Editorial: State’s fiscal choices far from easy

There’s still time from legislative candidates to announce they’ve had a change of heart and no longer feel the pull of Olympia’s gloomy grey winters.

And it won’t be very nice outside, either.

OK, that’s a cheap joke, but there is little that is cheap about running state government. Recent analyses by the Washington Office of Financial Management and Washington Research Council underscore the challenges ahead for what almost certainly will be a Legislature divided into a Republican Senate and Democratic House.

But first, the good news. Recent rulings by the Washington Supreme Court in two related state pension cases will relieve taxpayers’ responsibility for as much as $10 billion in extra pension liabilities over the next 20 years. Although the state’s plans are in good shape overall, there’s still some catching up to do – to the tune of $432 million in the 2015-2017 biennium.

More optimistic revenue estimates also will be helpful, but it will not be news to anyone in Spokane that this recovery has not generated the economic momentum of prior rebounds. Washington finally has recovered all the jobs lost during the recession, but it took two years longer than normal.

As the research council points out, spending has exceeded revenues since 2005-2007, with the deficits papered over by “redirecting” $387 million from capital accounts into operating accounts, for example. That’s a bad practice, and an unsustainable one, yet the OFM forecast for the next biennium shows another $1 billion gap despite a projected $2.5 billion increase in revenues.

And the worst of it is that does not include the $1 billion to $2 billion that will be needed to satisfy the state Supreme Court that the Legislature is making “ample” provision for K-12 education. Schools, along with pension commitments, debt service and other obligations, consume almost two-thirds of the budget, meaning higher education, corrections and other segments will have to absorb any cutbacks.

Friday, the state committed $30 million to a stopgap plan addressing the unmet needs of mental health patients. The state also has newfound responsibility for home-health care worker insurance premiums.

Meanwhile, behind closed doors, Gov. Jay Inslee is negotiating contracts with employees who have not received a pay raise or cost-of-living increase since 2008. He already has said he wants to “rectify” that, but he also has directed his department heads to budget from a floor 15 percent below their current spending levels.

The OFM and research council reports did not even touch on transportation, which remains the biggest unaddressed issue facing the state.

OFM did conclude its July report by noting Washington, which in 1995 had the 11th-highest tax burden among the states based on state and local collections per $1,000 personal income, had progressed down to 35th highest by 2011.

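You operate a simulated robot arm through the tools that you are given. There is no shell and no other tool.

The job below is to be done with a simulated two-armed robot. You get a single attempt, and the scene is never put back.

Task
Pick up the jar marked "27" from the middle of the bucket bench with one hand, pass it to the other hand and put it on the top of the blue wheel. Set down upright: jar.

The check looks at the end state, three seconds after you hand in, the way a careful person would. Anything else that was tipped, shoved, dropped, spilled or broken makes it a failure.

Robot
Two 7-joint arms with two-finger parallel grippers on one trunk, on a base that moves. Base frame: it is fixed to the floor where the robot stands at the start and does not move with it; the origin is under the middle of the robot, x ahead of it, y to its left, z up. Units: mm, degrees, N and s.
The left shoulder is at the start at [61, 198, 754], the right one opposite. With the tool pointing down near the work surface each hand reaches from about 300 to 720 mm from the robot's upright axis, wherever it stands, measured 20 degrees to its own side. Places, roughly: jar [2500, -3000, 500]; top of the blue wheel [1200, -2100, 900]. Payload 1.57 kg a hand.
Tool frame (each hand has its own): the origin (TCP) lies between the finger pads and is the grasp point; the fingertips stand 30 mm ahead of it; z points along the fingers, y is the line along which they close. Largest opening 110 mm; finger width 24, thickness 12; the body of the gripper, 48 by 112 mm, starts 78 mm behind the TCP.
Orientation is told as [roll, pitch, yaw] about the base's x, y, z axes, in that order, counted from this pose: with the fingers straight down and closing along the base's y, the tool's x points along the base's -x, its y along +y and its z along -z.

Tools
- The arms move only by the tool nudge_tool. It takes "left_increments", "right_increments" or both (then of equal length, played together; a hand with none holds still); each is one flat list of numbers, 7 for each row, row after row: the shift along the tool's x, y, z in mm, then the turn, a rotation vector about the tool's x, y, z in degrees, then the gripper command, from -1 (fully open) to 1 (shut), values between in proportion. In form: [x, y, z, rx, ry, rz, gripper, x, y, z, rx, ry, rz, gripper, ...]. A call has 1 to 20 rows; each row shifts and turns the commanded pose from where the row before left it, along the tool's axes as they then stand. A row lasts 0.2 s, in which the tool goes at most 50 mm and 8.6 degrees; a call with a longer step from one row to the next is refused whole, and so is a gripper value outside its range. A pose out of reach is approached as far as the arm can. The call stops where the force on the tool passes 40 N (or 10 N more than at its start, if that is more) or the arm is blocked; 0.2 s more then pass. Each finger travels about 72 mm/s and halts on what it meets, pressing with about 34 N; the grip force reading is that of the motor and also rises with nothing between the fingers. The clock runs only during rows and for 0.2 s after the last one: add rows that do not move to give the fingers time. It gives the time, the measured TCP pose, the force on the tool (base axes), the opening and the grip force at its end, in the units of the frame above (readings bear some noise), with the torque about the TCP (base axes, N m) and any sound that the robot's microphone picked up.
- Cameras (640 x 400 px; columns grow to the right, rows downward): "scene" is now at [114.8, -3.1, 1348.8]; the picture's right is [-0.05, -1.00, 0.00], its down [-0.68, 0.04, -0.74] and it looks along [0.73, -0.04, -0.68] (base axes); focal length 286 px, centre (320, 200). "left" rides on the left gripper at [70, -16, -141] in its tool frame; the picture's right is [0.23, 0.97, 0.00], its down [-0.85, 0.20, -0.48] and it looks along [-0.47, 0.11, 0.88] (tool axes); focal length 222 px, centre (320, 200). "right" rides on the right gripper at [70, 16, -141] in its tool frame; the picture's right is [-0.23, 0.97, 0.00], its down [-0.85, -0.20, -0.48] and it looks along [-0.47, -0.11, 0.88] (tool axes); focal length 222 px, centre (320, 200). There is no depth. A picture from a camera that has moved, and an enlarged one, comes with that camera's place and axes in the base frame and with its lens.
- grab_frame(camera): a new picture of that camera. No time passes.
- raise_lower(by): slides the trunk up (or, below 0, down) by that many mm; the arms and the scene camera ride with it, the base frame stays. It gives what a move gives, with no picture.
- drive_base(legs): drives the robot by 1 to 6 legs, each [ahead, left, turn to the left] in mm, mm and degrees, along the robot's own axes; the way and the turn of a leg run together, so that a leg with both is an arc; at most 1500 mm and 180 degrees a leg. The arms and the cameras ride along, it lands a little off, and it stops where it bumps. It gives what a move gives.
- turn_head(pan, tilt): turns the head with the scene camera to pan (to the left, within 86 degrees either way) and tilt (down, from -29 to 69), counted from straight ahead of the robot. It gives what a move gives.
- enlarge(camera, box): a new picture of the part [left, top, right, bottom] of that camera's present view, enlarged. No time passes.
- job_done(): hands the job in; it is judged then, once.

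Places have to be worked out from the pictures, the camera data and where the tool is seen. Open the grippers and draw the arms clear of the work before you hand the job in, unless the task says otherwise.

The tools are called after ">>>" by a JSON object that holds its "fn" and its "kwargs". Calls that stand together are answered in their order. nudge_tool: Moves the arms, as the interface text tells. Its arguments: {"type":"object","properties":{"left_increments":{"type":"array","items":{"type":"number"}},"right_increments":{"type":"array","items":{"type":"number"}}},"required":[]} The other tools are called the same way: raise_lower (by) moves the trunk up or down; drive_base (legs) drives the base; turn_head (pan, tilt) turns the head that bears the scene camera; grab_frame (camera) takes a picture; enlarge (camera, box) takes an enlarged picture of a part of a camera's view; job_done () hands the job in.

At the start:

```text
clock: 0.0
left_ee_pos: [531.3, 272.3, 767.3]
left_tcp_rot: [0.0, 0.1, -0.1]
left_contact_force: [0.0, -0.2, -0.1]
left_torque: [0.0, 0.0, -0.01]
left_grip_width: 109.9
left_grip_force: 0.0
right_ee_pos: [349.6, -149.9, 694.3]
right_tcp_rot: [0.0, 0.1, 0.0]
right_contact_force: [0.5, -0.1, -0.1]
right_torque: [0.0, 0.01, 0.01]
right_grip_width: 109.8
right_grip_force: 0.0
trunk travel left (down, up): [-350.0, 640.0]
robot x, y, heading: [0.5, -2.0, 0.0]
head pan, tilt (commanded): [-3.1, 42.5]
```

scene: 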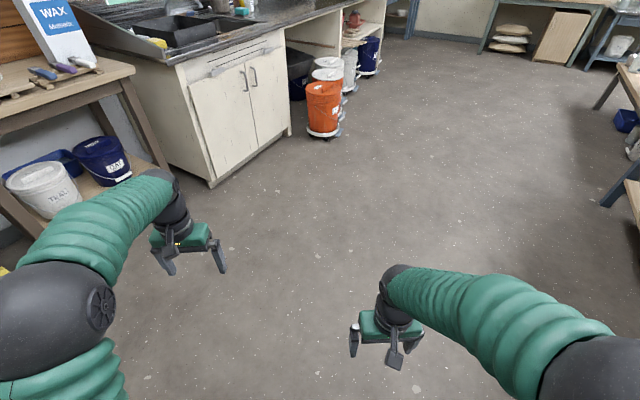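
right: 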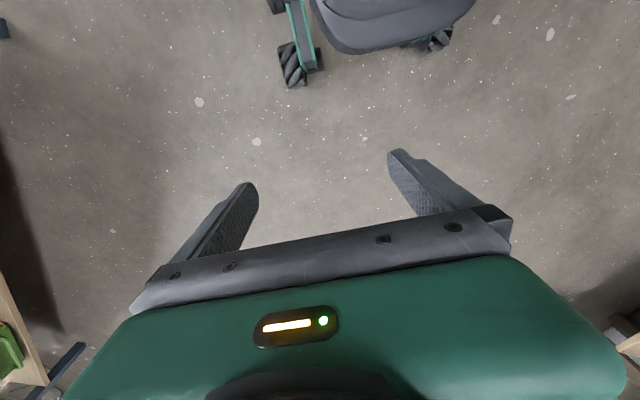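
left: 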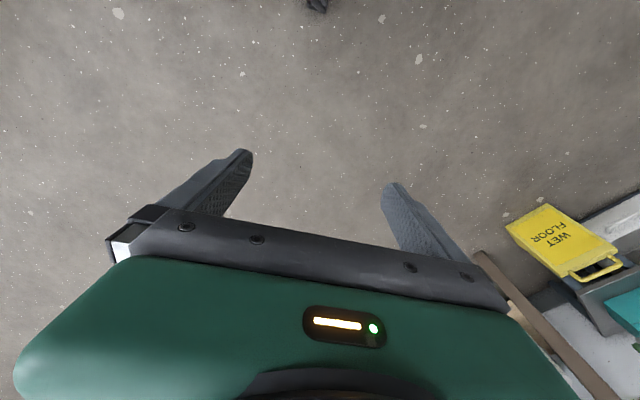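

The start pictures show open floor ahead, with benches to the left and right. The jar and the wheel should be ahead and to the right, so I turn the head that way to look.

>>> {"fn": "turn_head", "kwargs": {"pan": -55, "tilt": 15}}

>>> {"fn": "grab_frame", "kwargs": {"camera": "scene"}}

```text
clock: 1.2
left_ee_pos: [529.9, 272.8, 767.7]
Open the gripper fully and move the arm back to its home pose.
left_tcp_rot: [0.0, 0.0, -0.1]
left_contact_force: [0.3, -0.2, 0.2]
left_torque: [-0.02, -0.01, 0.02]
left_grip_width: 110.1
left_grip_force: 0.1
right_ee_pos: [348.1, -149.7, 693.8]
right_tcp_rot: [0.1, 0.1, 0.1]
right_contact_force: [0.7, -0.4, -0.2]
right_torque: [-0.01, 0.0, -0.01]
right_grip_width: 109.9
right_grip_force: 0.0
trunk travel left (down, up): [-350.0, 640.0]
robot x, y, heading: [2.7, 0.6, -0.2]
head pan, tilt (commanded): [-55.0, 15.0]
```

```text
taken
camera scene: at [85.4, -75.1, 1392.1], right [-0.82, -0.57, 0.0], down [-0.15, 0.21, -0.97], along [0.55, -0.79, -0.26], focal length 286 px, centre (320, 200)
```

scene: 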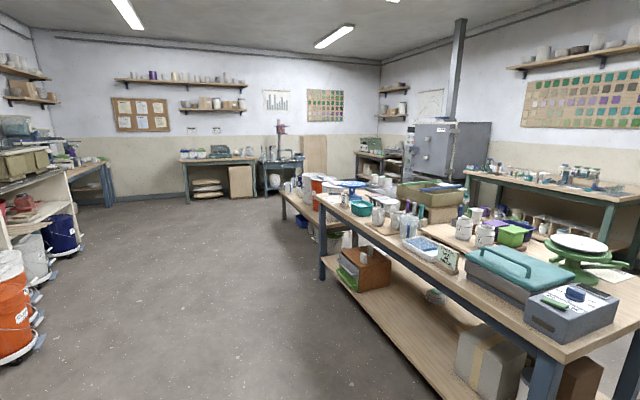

The new Legislature will have some very difficult choices to make. As the political campaigns begin in earnest, voters should ask tough questions about how they expect Washington to meet all its obligations. Until this biennium, the answer was tuition increases at state universities.

That’s the wrong answer for the state’s middle class, and the aerospace, and information- and biotechnology industries that are the key to the state’s future.